TO DO:
Reproduce the wording of the text shown between "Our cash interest" and "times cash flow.", with both ends included.

TEXT SHOWN:
########################################
Our cash interest savings in 2013 is expected to be about $15 million and that improves our free cash flow and the extended maturity gives us greater flexibility to execute our strategic plans and create value. Our pro forma effective interest free on debt after including the retirement of the remaining 11.5% notes in January of this year is 7.8% down from 9.1% prior to the refinancing.

In addition to the successful bond offering, we were also able to further improve our financial flexibility by increasing our revolving line of credit to $75 million while extending the maturity date of the facility. Our leverage ratio at the end of the fourth quarter as defined in our credit agreement was 4.72 times cash flow and our interest coverage was 2.44 times. Adjusting for completing the retirement of the 11.5% notes in mid January, our pro forma leverage ratio was 4.49 times cash flow.

We ended 2012 with a cash balance of $113.1 million providing the funds for the completion of our debt refinancing. In the fourth quarter we used $16.2 million to fund capital expenditures with $9.3 million relating to the production facility project in Miami. We estimated that total capital expenditures for 2013 will be approximately $33 million with $12 million of that amount going towards final costs for our new Miami facility which is an expected completion date of May 2013. In early 2013 in January we contributed $7.5 million to our pension plan and we expect that there will be no substantial additional cash contributions made for the remainder of the year.

Looking forward, we will continue to focus on our new products and revenue initiatives especially in digital and direct marketing while enhancing our existing products. We expect our new Plus Program will translate in to an improving revenue picture from McClatchy in 2013. Based on preliminary data we estimate that January 2013 advertising revenue were down in the same range as of fourth quarter on a 13-week basis. Given the incremental revenues from our Plus Program we expect a declining total revenues in the first quarter of 2013 to improve somewhat compared to the decline we reported in the fourth quarter of 2012.

And as we mentioned last quarter we expect the impact of the program to grow throughout 2013 as readers renew their subscription. Our discipline approach to expense management remains firmly in place as we continue to balance opportunities to invest in our business. We expect to continue to benefit from stability in newsprint pricing in 2013. And despite additional investments in new revenue initiatives and enterprise-wide computer systems as well as higher pension expense which together are expected to total about $5 million. We expect cash expenses in the first quarter of 2013 to be flat compared to last year.

For full year 2013, we expect investments in new products and systems will total approximately $10 million and that pension expenses could be higher by $10 million to $12 million. Even so, we expect total cash expenses to be flat with 2012 on a 52-week basis.

And with that I’d like to thank you for your time this morning and we’ll be happy to take your questions.

Question-and-Answer Session

Operator

(Operator Instructions) Your first question comes from Craig Huber of Huber Research Partners. Your line is now open.

Craig Huber - Huber Research Partners

Can you just speak a little bit more about what would you see in the first quarter for advertising trends by category and what may be different versus we had in the fourth quarter. I have a follow-up too.
########################################
INFORMATION SUPPLIED:

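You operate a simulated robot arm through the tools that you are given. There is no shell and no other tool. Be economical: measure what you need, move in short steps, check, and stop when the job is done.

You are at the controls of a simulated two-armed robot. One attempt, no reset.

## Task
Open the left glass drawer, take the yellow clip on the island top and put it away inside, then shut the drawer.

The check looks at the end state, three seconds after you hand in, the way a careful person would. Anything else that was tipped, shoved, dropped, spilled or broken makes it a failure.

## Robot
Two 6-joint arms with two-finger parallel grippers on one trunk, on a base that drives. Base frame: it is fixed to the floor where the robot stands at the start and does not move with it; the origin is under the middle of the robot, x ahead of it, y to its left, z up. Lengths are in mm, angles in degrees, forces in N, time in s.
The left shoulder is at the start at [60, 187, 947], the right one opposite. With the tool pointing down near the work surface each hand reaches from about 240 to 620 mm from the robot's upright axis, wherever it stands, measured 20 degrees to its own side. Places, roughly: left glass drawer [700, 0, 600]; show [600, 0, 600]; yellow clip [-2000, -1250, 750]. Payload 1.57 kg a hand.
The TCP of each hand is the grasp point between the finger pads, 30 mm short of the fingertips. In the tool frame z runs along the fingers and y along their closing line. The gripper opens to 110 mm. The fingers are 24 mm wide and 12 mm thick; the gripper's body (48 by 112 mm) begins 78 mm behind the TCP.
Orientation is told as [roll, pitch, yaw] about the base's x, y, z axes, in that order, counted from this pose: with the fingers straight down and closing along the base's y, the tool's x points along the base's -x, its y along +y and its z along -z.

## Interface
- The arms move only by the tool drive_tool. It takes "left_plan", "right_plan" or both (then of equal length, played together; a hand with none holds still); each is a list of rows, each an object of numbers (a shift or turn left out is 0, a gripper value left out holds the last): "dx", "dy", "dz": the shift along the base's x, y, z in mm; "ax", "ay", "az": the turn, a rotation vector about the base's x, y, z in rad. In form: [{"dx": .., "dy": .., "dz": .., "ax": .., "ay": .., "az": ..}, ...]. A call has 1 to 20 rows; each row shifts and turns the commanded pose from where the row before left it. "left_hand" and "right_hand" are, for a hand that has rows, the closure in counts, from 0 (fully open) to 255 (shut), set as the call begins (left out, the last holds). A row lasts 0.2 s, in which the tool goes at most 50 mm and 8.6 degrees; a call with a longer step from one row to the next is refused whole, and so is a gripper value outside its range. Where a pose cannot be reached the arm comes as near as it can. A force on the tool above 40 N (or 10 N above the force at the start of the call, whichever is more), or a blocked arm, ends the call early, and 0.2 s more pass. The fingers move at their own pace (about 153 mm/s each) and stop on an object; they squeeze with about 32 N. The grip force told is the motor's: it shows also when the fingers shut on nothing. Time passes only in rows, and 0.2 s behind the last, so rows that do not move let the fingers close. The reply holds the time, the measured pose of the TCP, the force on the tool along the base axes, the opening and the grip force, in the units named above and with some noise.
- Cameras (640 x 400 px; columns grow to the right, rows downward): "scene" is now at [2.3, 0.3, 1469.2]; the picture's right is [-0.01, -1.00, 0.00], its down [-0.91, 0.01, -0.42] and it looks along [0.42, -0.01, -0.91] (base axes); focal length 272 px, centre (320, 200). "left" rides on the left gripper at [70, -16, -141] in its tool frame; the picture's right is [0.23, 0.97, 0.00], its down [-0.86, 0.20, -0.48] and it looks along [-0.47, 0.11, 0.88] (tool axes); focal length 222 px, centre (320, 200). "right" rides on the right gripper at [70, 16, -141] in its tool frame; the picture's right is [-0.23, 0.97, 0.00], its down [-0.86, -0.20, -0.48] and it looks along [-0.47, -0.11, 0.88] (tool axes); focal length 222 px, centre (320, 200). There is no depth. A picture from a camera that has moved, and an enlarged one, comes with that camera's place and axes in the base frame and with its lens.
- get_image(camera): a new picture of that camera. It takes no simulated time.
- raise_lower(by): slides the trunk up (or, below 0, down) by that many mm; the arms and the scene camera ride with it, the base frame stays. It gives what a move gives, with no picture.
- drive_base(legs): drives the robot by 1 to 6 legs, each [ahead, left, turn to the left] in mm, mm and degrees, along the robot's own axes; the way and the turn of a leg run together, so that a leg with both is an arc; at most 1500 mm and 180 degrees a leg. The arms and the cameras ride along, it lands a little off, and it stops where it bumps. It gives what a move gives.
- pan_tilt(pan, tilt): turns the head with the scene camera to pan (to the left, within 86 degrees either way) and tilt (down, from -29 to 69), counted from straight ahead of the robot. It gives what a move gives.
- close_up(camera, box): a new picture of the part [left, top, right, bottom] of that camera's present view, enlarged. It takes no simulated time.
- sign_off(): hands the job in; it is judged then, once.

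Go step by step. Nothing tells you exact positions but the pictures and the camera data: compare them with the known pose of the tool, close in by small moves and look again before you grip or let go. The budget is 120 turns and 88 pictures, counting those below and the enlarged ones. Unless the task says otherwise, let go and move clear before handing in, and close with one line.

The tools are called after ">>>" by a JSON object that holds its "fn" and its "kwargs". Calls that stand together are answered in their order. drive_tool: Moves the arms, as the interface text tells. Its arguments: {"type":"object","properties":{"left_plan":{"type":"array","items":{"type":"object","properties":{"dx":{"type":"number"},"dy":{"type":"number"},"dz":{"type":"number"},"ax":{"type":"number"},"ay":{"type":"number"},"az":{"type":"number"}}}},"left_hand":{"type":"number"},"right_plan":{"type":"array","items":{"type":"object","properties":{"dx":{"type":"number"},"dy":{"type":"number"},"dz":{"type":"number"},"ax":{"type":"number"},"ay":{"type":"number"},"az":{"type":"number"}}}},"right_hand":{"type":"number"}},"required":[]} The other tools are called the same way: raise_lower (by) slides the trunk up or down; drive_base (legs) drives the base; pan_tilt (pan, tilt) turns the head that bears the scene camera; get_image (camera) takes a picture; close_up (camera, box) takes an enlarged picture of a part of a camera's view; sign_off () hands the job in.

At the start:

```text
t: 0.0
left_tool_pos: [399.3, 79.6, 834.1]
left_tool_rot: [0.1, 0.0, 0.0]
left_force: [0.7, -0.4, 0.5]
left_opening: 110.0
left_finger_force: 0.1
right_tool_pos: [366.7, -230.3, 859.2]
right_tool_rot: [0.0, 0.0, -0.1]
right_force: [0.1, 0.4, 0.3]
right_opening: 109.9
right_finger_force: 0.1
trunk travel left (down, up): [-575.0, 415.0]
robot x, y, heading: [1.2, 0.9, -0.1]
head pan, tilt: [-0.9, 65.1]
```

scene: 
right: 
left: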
########################################
EXERCISE ANSWER:
Our cash interest savings in 2013 is expected to be about $15 million and that improves our free cash flow and the extended maturity gives us greater flexibility to execute our strategic plans and create value. Our pro forma effective interest free on debt after including the retirement of the remaining 11.5% notes in January of this year is 7.8% down from 9.1% prior to the refinancing.

In addition to the successful bond offering, we were also able to further improve our financial flexibility by increasing our revolving line of credit to $75 million while extending the maturity date of the facility. Our leverage ratio at the end of the fourth quarter as defined in our credit agreement was 4.72 times cash flow and our interest coverage was 2.44 times. Adjusting for completing the retirement of the 11.5% notes in mid January, our pro forma leverage ratio was 4.49 times cash flow.